(begin)

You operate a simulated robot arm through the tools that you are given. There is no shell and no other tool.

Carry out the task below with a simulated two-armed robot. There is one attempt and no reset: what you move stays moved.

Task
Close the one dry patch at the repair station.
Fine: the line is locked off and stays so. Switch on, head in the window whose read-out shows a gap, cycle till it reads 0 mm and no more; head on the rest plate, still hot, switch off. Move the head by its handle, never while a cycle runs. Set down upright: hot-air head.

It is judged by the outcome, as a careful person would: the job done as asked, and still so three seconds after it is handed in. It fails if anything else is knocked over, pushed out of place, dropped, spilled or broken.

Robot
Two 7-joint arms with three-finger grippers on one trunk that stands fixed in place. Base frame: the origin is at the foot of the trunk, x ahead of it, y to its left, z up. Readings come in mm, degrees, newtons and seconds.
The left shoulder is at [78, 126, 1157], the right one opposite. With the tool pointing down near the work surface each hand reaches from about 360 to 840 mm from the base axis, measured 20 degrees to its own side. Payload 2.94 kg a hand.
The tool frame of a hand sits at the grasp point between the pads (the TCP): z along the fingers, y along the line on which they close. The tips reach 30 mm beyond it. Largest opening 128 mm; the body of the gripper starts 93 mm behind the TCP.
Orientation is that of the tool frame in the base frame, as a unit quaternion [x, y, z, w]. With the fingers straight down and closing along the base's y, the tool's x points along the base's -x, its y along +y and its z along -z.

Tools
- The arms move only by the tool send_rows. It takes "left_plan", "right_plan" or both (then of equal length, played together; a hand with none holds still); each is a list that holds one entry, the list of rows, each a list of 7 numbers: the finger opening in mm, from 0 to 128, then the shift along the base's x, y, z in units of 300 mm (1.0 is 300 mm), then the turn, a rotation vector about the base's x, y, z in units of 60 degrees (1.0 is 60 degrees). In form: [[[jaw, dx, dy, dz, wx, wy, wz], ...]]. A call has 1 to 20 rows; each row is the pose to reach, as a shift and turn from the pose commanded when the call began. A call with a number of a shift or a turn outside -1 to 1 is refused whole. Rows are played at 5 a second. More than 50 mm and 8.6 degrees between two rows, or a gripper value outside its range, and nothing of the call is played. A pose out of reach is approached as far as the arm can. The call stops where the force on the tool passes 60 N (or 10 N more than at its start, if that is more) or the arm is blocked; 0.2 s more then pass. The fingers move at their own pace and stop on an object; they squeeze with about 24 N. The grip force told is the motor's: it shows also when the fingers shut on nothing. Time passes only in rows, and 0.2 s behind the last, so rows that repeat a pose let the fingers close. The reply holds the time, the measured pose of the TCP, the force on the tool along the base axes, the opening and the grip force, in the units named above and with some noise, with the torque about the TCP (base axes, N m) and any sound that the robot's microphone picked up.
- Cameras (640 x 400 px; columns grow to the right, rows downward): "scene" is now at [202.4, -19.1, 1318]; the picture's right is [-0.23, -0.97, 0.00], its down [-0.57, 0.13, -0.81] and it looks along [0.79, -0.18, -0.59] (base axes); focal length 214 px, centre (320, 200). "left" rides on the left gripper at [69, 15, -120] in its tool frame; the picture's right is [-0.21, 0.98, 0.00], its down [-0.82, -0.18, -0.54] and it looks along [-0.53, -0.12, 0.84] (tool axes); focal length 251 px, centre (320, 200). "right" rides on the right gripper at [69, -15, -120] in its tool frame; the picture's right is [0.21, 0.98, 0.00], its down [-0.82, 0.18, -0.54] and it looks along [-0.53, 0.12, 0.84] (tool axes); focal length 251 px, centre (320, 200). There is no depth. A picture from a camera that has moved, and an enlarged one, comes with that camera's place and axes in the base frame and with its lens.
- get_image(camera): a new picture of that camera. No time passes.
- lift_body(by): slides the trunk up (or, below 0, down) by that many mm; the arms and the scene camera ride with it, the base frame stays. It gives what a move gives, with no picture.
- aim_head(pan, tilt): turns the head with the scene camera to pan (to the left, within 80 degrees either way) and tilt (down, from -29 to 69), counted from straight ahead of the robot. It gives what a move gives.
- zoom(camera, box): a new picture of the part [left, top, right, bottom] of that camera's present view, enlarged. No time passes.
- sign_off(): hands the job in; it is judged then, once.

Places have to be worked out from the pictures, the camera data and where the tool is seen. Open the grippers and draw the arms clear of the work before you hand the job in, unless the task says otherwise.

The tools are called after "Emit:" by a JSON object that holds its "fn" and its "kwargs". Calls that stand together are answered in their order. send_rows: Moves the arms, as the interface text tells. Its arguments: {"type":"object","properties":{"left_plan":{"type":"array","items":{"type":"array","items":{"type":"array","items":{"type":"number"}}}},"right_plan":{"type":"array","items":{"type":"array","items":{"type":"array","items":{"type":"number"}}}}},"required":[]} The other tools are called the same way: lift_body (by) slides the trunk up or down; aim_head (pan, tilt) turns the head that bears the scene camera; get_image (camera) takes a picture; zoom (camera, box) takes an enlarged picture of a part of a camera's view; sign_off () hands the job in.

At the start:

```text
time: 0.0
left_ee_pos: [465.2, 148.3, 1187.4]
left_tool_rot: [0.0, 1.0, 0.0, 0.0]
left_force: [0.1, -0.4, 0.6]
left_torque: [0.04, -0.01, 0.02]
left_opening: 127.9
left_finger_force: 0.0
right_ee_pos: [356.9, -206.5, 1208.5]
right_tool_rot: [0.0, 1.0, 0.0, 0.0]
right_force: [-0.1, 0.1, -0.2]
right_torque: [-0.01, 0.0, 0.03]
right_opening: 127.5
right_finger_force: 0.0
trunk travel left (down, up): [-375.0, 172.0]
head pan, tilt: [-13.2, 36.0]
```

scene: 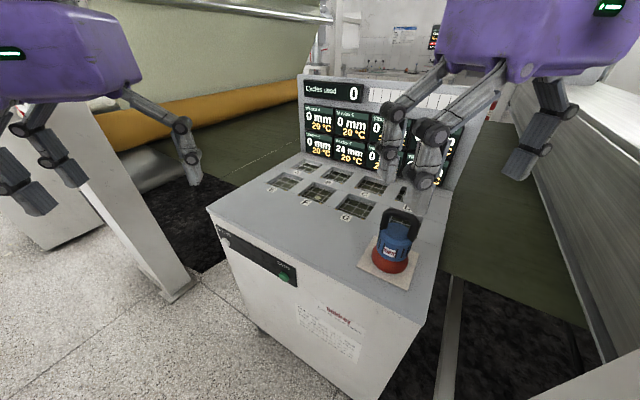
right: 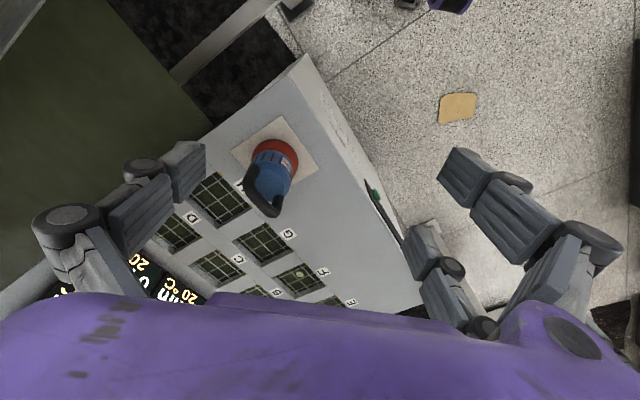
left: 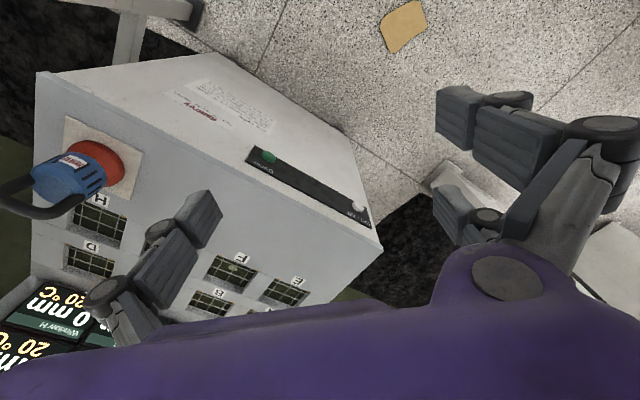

(end)
(begin)

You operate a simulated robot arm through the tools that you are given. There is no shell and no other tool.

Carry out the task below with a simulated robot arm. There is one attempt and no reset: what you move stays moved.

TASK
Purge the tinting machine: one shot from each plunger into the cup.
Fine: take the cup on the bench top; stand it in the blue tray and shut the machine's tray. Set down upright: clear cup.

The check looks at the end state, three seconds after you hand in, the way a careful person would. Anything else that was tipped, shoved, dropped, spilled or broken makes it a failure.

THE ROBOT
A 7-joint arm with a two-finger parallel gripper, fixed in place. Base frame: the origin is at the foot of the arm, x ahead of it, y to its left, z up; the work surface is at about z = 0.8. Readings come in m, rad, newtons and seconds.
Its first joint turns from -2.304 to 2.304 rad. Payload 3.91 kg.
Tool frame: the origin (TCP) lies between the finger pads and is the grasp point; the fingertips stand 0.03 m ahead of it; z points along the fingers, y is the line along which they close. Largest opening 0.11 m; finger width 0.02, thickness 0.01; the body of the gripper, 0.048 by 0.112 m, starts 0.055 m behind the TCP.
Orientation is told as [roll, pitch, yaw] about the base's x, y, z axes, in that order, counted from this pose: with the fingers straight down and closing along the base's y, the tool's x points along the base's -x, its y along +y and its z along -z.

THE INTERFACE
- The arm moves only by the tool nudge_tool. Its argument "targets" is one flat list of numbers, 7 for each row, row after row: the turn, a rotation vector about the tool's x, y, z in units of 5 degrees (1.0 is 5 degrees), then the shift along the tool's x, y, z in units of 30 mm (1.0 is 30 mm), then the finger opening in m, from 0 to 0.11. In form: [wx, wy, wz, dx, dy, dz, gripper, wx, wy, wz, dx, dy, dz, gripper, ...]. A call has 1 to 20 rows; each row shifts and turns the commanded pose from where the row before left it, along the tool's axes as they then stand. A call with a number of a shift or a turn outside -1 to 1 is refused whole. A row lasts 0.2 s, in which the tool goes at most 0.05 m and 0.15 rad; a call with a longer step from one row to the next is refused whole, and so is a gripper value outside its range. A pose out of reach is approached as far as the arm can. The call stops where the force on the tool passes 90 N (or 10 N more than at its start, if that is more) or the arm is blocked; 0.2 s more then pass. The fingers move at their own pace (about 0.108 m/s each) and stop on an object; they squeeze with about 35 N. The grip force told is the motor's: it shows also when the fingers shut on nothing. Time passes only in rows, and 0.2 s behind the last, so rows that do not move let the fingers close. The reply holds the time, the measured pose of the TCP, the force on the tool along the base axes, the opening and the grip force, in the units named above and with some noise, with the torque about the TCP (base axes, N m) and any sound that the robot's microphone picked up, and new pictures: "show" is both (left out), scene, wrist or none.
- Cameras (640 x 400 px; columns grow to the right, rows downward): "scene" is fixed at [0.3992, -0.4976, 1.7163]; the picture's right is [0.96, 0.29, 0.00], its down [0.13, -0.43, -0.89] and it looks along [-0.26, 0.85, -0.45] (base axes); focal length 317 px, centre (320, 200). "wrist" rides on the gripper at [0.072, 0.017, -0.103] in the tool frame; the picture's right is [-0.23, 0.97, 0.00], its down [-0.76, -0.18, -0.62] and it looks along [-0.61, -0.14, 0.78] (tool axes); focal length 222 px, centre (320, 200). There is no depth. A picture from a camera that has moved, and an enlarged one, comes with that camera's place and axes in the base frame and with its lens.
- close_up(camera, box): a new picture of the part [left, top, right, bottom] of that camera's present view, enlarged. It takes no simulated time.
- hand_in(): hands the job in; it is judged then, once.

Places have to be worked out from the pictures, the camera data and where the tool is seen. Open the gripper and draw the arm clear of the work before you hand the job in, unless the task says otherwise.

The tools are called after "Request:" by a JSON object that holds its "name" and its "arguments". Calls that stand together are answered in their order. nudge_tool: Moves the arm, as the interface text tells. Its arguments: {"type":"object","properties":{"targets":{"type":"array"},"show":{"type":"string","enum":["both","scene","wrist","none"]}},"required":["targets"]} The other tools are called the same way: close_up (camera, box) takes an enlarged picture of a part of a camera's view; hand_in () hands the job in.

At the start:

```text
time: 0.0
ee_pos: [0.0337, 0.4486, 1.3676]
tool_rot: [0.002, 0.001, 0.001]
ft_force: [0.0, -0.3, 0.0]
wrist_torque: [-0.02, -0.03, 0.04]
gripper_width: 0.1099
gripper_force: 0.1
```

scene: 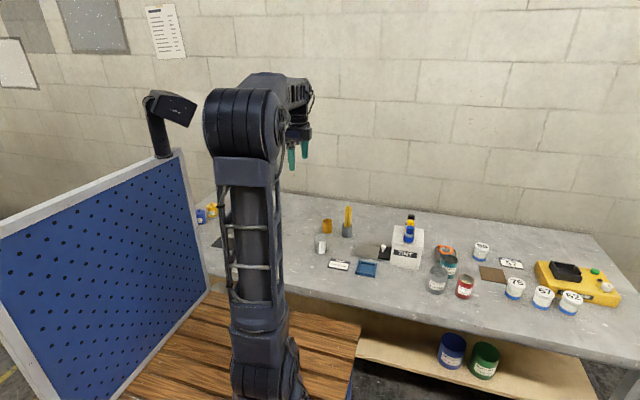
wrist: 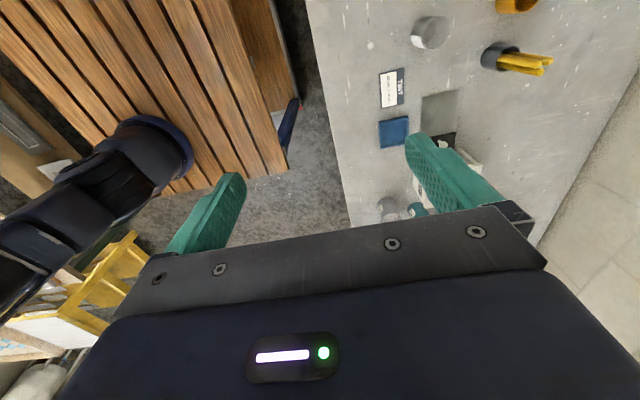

(end)

◆ **What to produce**
Which lines in the records above contain the string "present"? Copy each one.

◆ **Result of this exercise**
- zoom(camera, box): a new picture of the part [left, top, right, bottom] of that camera's present view, enlarged. No time passes.
- close_up(camera, box): a new picture of the part [left, top, right, bottom] of that camera's present view, enlarged. It takes no simulated time.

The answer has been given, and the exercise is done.